THE ATTORNEYS GATHERED IN MIAMI'S fountainebleau hotel for the 1996 midwinter meeting of the National Association of Criminal Defense Lawyers make way for Gerald Goldstein like supplicants in a temple. He has flown in from his San Antonio home this morning and will fly out shortly after his speech. Whipping a cart of visual aids through the hotel’s gilded warrens, he has the air of a man unable or unwilling to downshift. Even without his haste, Goldstein would stand out amid these cheerful conventioneers in their sport shirts and jeans. His salt-and-pepper hair is slicked back, taming curls that twenty years ago approximated an Afro. Long past the age of love beads and bell-bottoms, when he first made a name for himself defending conscientious objectors, Goldstein now wears scholarly tortoiseshell glasses, which complement his impeccably crafted sport coat, which is enhanced by a contrasting orange-and-green tie and the crispest white shirt. At 52 he is trimmer than he was at 42, his hawk-like nose and deepening crow’s-feet telegraphing wisdom, not age. The enfant terrible has become an éminence grise, simultaneously elite and egalitarian. “Hey, brother! Hey, brother! Hey, broth-er!” he says by way of greeting, having his cake and eating it too.
So it has always been with Gerald Goldstein, a man who has made his reputation championing civil rights and his fortune defending dopers, two activities that frequently and fortuitously overlap. He has never shied away from a controversial case—in 1974 Goldstein, no fan of government censorship, defended a San Antonio theater manager’s right to show Deep Throat and, in 1990, rap group 2 Live Crew’s need to be as nasty as they wanted to be; infuriated by overzealous prosecutors, in 1980 he represented one of Texas House Speaker Billy Clayton’s cronies in the kickback scandal known as Brilab. Even so, it is safe to say that drugs have been Goldstein’s life. It was his 1978 appeal that reversed the convictions in what has come to be known as the Piedras Negras Jailbreak Case, in which two Texans stormed the border city’s jail and, Rambo style, freed fourteen American inmates charged with drug offenses. Goldstein was an early and influential supporter of the National Organization for the Reform of Marijuana Laws. He is a counselor and loyal friend to superhead Dr. Hunter S. Thompson, wrote an amicus brief on behalf of Noriega, and has defended on drug charges the sons of such prominent men as BeBe Rebozo and assorted San Antonio swells. The majority of newspaper clippings framed on his office walls have to do with his victorious work in the field of drug-related defense work: a 1979 High Times article that named him one of the top ten dope defenders in America; a 1983 San Antonio Express story headlined POT CONVICTIONS THROWN OUT, POLICE SURVEILLANCE WAS TOO ORWELLIAN; a 1985 Texas Lawyer story titled “U.S. Must Return $10 Million to Drug Smuggler”; a 1989 San Antonio Express-News story headlined FEDERAL CASE DEAD IN RECORD DRUG DEAL. Let the general public scowl—“Rich libertarian is druggie mouthpiece” the late, irascible Express-News columnist Paul Thompson declared in another clipping on the wall—Gerald Goldstein loves his work.

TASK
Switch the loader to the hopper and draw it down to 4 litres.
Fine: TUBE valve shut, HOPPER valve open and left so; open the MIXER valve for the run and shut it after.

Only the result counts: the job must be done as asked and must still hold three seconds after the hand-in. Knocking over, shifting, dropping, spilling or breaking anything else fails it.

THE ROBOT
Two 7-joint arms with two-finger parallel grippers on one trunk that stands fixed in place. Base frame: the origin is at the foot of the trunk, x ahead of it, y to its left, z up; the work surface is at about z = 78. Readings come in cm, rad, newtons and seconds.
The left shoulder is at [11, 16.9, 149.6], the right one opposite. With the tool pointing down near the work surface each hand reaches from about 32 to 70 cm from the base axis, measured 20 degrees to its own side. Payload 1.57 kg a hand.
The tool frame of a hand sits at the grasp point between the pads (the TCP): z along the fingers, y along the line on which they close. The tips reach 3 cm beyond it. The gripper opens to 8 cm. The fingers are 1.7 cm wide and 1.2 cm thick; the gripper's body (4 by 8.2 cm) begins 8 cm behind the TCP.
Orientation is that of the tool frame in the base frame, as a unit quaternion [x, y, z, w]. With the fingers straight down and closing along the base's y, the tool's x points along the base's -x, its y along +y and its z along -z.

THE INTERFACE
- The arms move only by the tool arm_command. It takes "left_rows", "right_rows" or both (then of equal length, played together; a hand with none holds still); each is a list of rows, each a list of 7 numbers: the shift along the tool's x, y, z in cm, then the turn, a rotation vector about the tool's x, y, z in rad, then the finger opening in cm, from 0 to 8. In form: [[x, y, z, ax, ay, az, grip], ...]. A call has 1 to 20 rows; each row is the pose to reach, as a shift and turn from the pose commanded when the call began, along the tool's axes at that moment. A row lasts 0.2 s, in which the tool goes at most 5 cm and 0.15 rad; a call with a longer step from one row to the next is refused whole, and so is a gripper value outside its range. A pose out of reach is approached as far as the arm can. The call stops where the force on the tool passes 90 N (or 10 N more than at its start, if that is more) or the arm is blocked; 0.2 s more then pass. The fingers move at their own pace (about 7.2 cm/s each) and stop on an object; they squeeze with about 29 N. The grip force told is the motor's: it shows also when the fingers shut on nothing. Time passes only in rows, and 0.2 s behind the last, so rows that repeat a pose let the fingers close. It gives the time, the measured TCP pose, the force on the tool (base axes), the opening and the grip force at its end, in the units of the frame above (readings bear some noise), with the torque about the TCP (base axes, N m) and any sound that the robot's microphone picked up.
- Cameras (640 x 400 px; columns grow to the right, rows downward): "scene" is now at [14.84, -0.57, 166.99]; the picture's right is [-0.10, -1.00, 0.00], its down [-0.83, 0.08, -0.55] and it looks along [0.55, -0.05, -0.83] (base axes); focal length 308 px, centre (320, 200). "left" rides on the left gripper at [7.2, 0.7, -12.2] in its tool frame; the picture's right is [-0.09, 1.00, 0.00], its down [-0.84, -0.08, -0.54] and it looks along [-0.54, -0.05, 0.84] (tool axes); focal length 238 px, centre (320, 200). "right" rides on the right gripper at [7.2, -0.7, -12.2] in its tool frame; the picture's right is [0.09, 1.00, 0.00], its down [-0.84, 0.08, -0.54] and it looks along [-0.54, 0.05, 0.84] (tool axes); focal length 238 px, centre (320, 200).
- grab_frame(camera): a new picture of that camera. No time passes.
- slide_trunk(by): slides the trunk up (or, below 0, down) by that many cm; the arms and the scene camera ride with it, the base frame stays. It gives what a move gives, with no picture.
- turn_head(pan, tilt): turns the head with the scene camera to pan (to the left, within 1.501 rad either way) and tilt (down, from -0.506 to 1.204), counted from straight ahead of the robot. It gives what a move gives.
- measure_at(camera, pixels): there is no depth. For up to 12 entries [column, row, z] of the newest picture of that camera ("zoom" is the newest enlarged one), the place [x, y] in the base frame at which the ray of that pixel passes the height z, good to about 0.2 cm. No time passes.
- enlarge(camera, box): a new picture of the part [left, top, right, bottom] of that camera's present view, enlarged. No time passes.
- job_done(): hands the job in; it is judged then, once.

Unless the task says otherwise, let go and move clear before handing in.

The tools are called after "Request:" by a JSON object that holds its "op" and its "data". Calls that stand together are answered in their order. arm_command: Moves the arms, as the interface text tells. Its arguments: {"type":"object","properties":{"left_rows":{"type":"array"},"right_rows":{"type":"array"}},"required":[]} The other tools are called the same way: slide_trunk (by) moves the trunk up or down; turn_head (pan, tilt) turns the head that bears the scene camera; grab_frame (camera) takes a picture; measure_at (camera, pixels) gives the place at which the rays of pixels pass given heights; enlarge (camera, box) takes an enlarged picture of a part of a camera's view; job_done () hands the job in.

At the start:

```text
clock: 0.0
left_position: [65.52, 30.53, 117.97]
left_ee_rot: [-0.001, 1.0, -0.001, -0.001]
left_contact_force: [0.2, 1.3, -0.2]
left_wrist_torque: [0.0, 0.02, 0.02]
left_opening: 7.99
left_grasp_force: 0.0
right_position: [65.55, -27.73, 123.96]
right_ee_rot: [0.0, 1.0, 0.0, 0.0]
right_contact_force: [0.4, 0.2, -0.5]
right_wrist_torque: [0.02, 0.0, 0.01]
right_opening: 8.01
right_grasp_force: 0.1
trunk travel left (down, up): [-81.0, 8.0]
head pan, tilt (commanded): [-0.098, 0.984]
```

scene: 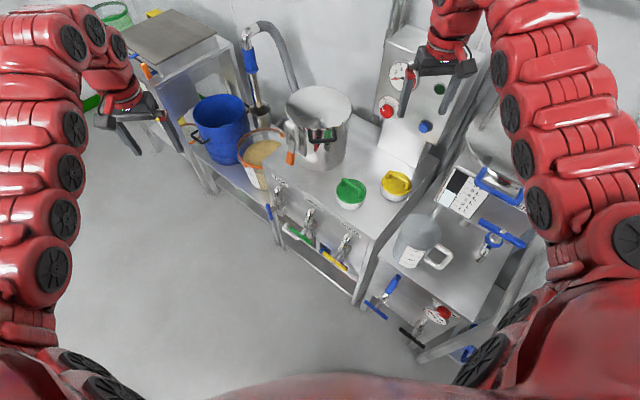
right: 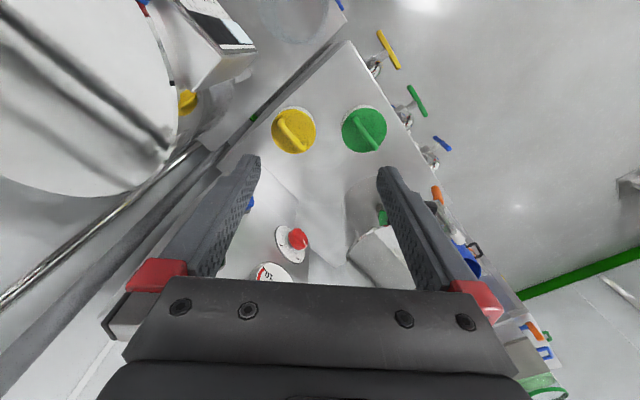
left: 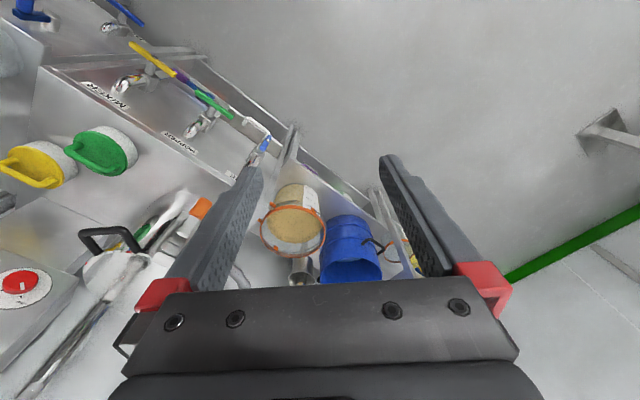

And why shouldn’t he? It has earned him the profound respect of his colleagues, who elected him president of the Texas Criminal Defense Lawyers Association in 1992 and president of the National Association of Criminal Defense Lawyers in 1994 and 1995. He is a sought-after commentator on CNN, a frequent contributor to op-ed pages, the kind of guy whose number is in the Rolodexes of reporters around the nation. If Americans are ambivalent about drugs—outraged by their destructiveness but bitterly divided over what to do about them—then Gerry Goldstein is the embodiment of that ambivalence, and has profited mightily from it.
Nowhere is this ambivalence more apparent than here, in Miami, a place revitalized in part by a TV show about two drug-busting cops in silk suits, a place that now pays the price for its drug culture in the form of murdered tourists. The lawyers gathered here seem immune to this irony, absorbed in the investigative databases on display or in swapping war stories (“I got a reversal in my drug case—that means my client will only have to serve ten years back to back,” says one. Says another: “I just won a two-billion-dollar forfeiture!”) They gossip—“I hear Abrego’s cooperating, so it’ll be an easy case for y’all,” one lawyer says, baiting Goldstein—or they make plans for drinks at the Delano, the hot new hotel owned by Ian Schrager, the man who helped make cocaine a glamour drug in the eighties with his club in Manhattan, Studio 54. The drug culture isn’t just a culture nowadays but an economy, one that is so pervasive that many Americans regard it as unavoidable.